▼

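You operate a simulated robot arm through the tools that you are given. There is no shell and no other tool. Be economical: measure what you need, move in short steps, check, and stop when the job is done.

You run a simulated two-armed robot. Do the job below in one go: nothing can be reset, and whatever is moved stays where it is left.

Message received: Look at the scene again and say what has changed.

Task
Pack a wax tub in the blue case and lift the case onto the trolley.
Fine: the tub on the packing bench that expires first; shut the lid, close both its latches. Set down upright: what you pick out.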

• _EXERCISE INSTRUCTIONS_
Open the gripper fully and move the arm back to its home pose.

▲

• _TEXT PASSAGE_
▼

Credit: dirvish / Creative Commons

One of Nebraska’s largest utilities is scheduled to meet with stakeholders today to begin developing a vision for its first community solar project.

When Omaha Public Power District was soliciting feedback from customers a couple of years ago about its sources of generation, solar “was one of the things our stakeholders always asked about,” said Laurie Zagurski, the utility’s manager of community outreach.

“We said, ‘OK, maybe there is some opportunity here that we can take a look at a community-solar type of project. We need to determine if there is customer interest.’ This would allow us to learn about solar, and to engage on a smaller level before we go into this full fledged,” she said.

Although the utility — which is headquartered in Omaha with about 370,000 customers in 13 counties — has convened a staff team to begin researching the best practices in use elsewhere, it hasn’t formulated any plan as of yet, according to Zagurski.

“The team is relying on feedback from stakeholders to decide where we’re going,” she said. “We want to have conversations first. What do we hope to get out of this is? What’s palatable for them as far as rate structure? Do you want to buy a panel, or pay as you go? Do they like a larger community solar presence versus smaller presences around our service territory?”

Both of the state’s two other large utilities have embarked on community-solar projects. Nebraska Public Power District is developing community projects in two cities it serves, Venango and Scottsbluff. Lincoln Electric System built a 5-megawatt array that began producing energy in July. A couple of smaller Nebraska utilities also are operating community solar projects.

▲

Return the text passage unchanged, from "Credit: dirvish /" to its end.

• _EXERCISE RESPONSE_
Credit: dirvish / Creative Commons

One of Nebraska’s largest utilities is scheduled to meet with stakeholders today to begin developing a vision for its first community solar project.

When Omaha Public Power District was soliciting feedback from customers a couple of years ago about its sources of generation, solar “was one of the things our stakeholders always asked about,” said Laurie Zagurski, the utility’s manager of community outreach.

“We said, ‘OK, maybe there is some opportunity here that we can take a look at a community-solar type of project. We need to determine if there is customer interest.’ This would allow us to learn about solar, and to engage on a smaller level before we go into this full fledged,” she said.

Although the utility — which is headquartered in Omaha with about 370,000 customers in 13 counties — has convened a staff team to begin researching the best practices in use elsewhere, it hasn’t formulated any plan as of yet, according to Zagurski.

“The team is relying on feedback from stakeholders to decide where we’re going,” she said. “We want to have conversations first. What do we hope to get out of this is? What’s palatable for them as far as rate structure? Do you want to buy a panel, or pay as you go? Do they like a larger community solar presence versus smaller presences around our service territory?”

Both of the state’s two other large utilities have embarked on community-solar projects. Nebraska Public Power District is developing community projects in two cities it serves, Venango and Scottsbluff. Lincoln Electric System built a 5-megawatt array that began producing energy in July. A couple of smaller Nebraska utilities also are operating community solar projects.